One Solar Farm Could Power 51% of County Waterford – Locals Have Questions
Amarenco’s proposed solar installation near Cappoquin covers 100 hectares across three linked sites and, if built, would generate enough electricity to supply 28,000 homes. That is 51% of all households in County Waterford from a single project on agricultural land between Modeligo and Cappoquin. The number is real. It is based on standard utility-scale solar output calculations at current panel efficiency and average Irish household consumption.
The public consultation meeting at Modeligo Community Centre last month drew residents who understand that number and want to know what it costs in land use terms.

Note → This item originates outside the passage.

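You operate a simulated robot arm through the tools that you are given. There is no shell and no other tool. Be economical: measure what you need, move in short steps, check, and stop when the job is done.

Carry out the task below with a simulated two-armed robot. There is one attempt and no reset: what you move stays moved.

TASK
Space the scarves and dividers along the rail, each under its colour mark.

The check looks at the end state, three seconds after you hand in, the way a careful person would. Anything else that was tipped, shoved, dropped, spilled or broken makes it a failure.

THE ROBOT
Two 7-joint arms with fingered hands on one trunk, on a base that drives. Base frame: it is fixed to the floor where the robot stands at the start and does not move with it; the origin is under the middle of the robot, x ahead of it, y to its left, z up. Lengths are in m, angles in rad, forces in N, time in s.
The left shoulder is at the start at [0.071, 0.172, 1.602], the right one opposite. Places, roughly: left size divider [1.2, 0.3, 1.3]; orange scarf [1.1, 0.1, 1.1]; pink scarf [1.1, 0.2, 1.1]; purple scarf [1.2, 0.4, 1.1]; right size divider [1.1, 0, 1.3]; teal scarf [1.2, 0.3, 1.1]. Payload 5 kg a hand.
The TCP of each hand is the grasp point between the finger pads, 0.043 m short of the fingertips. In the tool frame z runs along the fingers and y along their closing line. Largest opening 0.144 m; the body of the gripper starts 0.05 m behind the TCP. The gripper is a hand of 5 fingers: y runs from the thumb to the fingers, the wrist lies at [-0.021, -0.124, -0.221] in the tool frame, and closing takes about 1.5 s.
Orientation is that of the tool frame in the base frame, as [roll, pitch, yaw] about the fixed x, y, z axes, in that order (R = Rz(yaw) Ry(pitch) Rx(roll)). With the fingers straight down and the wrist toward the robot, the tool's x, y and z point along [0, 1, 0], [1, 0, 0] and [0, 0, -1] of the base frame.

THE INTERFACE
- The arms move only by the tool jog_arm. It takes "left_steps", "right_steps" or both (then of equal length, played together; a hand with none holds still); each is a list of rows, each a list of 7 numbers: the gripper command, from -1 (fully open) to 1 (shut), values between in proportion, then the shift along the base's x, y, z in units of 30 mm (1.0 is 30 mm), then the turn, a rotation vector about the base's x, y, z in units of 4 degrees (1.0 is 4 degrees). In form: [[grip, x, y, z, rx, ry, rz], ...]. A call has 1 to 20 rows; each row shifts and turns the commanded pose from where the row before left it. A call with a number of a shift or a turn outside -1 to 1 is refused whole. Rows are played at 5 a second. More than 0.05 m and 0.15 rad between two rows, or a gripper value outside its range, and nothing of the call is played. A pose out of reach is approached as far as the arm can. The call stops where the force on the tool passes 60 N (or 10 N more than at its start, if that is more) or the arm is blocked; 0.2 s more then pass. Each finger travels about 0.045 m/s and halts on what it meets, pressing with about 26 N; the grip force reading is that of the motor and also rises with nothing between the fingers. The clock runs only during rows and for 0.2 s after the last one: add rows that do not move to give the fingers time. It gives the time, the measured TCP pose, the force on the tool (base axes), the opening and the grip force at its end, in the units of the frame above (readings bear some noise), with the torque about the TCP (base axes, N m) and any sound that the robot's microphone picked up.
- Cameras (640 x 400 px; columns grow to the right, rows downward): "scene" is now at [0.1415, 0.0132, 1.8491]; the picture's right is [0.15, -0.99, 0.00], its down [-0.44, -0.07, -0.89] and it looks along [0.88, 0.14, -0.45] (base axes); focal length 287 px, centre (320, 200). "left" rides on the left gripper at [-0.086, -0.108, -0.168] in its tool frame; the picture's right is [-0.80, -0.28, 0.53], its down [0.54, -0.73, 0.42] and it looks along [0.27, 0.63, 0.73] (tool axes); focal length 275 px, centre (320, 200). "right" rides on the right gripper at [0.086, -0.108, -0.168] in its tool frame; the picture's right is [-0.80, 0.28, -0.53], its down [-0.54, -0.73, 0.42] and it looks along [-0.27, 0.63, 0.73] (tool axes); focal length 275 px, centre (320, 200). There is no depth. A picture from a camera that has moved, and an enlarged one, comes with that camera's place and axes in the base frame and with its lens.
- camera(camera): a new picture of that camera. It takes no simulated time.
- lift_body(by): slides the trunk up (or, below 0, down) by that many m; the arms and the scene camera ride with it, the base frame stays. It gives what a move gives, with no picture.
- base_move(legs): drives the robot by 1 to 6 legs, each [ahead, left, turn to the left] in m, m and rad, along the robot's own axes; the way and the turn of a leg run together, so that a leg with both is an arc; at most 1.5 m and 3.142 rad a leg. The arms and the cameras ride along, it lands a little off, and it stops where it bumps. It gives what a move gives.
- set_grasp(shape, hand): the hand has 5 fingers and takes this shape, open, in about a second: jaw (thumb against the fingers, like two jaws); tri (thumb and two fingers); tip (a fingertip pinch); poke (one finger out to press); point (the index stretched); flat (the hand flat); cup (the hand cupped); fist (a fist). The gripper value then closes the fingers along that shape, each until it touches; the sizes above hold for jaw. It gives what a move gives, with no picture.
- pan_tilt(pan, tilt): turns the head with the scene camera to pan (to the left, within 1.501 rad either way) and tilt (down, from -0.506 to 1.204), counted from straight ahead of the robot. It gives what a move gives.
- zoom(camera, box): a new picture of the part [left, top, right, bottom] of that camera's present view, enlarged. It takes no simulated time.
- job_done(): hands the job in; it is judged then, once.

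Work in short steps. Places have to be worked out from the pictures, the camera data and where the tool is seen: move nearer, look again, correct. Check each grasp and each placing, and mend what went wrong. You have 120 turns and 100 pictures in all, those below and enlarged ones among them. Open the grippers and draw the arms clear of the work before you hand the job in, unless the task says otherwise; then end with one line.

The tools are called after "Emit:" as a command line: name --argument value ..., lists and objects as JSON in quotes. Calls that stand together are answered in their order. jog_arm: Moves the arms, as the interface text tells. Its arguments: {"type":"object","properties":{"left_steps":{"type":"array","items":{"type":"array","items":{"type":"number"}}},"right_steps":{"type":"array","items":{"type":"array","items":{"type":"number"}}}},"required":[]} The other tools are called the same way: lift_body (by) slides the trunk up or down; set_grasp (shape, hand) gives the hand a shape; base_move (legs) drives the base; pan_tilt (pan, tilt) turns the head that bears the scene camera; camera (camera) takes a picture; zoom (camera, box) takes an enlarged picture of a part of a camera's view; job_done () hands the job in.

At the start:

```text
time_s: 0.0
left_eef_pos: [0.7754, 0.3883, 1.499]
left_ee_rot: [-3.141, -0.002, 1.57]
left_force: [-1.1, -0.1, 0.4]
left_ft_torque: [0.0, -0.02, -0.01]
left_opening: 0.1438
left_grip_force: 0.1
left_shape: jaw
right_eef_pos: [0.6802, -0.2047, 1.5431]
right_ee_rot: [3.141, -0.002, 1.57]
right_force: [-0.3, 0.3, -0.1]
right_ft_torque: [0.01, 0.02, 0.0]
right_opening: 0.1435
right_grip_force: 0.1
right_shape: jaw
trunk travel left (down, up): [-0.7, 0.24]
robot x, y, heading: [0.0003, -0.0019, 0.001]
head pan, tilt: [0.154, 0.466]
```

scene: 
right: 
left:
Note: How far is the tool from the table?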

That conversation is not resolved yet.
The Project Structure and Why Three Sites Matter
The three land parcels operate as a single generation unit but are separately titled. That structure creates a planning architecture where each parcel needs individual environmental assessment while the aggregate capacity and grid connection are evaluated at the combined level. It is a format Amarenco has used on other Irish projects. It makes the full picture harder to see in any single planning document, which is one reason community groups find it difficult to engage with the proposal comprehensively.
The 100 hectares is photovoltaic panels on land currently in mixed agricultural use. The developer has proposed agrivoltaic operation – sheep grazing between panel rows throughout the operational life of the project. This is the most common animal husbandry format on Irish solar sites and it does preserve some productive land use. Whether it preserves the same agricultural productivity as the unmodified land is a different question that the environmental impact documentation needs to answer specifically.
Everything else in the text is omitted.